At some point, the attack that hung 555 yards and 37 points on Tennessee back in September has to show up against a heavier hitter – there are two left in the regular season, Georgia next week and Florida State in November, and possibly a third in the SEC Championship Game – or the defense is going to buckle under the pressure of carrying the entire operation.
4. Today, of course, the upshot is that the defense was that good, and for now, at least, it is making life incredibly easy for the offense. That's an essential leap forward: On paper, the biggest difference between the 2011 Gators that limped to a losing conference record and the 2012 Gators swaggering among the national elite is the turnover margin. Last year, the defense forced 14 takeaways all season, worst in the SEC, and finished in the red in every loss. With four takeaways today, the current defense has 15 in seven games, and the team has finished in the black in every game; the offense has only turned the ball over four times, another way it's hewing to the 2011 LSU playbook. As long as that pipeline stays open, it looks like a more sustainable business model.

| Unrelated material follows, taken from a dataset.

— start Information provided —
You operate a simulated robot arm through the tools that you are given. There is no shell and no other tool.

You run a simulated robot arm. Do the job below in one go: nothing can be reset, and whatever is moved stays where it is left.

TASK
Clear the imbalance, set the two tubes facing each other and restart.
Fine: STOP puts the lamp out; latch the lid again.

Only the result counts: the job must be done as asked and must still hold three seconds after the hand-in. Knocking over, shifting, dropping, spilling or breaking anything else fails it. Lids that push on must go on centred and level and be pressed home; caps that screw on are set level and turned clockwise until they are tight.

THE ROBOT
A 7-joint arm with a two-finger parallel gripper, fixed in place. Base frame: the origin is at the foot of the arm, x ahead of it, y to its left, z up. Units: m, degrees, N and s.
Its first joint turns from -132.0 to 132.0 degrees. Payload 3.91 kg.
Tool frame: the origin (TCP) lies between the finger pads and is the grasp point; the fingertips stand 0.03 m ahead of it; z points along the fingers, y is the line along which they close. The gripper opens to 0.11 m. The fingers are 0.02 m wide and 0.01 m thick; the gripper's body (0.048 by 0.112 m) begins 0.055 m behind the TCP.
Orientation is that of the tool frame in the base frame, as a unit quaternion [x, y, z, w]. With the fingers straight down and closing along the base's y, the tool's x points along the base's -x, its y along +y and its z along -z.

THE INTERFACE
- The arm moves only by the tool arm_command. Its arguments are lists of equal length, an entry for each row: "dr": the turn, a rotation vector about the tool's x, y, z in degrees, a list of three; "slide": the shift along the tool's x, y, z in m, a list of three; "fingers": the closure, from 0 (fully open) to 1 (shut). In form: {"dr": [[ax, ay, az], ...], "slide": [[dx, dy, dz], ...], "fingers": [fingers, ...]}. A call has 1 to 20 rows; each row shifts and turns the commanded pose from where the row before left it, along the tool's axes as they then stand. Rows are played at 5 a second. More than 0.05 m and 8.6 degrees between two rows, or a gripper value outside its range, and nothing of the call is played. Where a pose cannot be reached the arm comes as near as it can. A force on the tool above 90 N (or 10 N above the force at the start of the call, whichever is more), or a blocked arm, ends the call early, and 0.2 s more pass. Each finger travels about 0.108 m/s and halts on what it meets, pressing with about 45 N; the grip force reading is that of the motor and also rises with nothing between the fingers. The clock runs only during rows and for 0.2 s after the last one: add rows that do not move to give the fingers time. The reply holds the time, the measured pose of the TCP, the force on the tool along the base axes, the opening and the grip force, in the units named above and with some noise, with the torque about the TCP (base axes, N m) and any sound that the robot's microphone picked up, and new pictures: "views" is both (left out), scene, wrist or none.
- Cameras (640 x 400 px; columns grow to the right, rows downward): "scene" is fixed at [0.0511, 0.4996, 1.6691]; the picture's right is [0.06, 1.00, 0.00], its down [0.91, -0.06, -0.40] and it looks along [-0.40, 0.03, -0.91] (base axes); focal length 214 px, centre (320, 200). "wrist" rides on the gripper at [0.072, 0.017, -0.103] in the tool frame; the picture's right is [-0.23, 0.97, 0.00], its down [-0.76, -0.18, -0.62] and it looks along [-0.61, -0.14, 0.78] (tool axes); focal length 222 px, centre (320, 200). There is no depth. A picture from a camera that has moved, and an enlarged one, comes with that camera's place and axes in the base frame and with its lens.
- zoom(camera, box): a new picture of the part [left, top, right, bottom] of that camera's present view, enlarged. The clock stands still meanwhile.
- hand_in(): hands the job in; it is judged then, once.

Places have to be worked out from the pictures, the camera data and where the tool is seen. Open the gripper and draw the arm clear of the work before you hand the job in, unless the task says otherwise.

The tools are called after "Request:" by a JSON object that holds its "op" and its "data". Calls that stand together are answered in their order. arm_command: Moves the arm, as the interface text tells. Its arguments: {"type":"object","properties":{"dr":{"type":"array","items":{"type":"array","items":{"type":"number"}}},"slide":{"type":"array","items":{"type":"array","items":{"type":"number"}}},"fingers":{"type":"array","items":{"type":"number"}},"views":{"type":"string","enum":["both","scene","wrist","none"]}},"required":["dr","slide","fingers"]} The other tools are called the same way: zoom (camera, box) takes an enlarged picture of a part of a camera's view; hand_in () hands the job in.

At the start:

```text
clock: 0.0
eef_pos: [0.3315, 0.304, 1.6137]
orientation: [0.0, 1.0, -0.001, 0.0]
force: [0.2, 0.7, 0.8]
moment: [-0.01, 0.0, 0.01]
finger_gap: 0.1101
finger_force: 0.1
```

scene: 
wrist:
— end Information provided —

5. There are few things more enjoyable in life right now than Will Muschamp raging out on a weekly basis, and the more random, the better.
That very special moment was captured at halftime, at which point Florida had more points (21) that total yards on offense (14, including negative penalty yards), and led comfortably by two touchdowns after a 51-yard field goal by South Carolina's Adam Yates on the last play of the half.